> STATED PROBLEM: Continue the given text that opens with "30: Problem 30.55".

> GIVEN TEXT:

════════

30: Problem 30.55

INTRO:
The two wires in the figure (Figure 1) are made of the same material.

Figure 1

-----------------------------------------------------------------------------------------------------
PART A:
What is the current in the 2.0-mm-diameter segment of the wire?

SOLUTION:
Since both segments are connected in series, current is the same 
I₁ = I₂ = 2 A

-----------------------------------------------------------------------------------------------------
PART B:
What is the electron drift speed in the 2.0-mm-diameter segment of the wire?

════════

> ROWS:
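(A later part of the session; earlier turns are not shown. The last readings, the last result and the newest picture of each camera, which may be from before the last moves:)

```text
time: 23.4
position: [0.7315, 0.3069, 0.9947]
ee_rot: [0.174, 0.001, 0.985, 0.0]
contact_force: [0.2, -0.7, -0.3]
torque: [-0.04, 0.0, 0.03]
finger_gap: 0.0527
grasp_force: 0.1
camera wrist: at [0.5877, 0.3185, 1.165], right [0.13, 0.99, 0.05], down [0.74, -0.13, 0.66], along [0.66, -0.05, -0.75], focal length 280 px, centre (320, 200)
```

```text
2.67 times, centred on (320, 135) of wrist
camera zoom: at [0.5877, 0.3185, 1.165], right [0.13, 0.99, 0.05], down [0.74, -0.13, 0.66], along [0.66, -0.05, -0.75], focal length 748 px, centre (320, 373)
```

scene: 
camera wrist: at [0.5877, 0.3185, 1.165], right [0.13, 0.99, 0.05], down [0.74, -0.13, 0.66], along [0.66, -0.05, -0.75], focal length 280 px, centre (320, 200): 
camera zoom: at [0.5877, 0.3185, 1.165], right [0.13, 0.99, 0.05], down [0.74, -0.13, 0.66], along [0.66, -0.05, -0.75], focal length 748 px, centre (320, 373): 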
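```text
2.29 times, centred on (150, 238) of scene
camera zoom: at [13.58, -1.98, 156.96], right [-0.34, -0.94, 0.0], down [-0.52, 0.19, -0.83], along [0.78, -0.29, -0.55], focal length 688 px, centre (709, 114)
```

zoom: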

════════

> RESULT:
SOLUTION:
Using eq. (30.13)... J = I/A = n_e⋅e⋅v_d
rearranging... I = A⋅n_e⋅e⋅v_d
I₁ = I₂ 

→ A₁⋅n_e1⋅e⋅v_d1 = A₂⋅n_e2⋅e⋅v_d2​

The electron charge cancels out, and also the intro says that the wires are the same material, so n_e1= n_e2 ... 

→ A₁⋅v_d1 = A₂⋅v_d2
→v_d2 = A₁⋅v_d1 / A₂

= (π/4⋅d₁²)(v_d1) / (π/4⋅d₂²)
= (d₁²)(v_d1) / (d₂²)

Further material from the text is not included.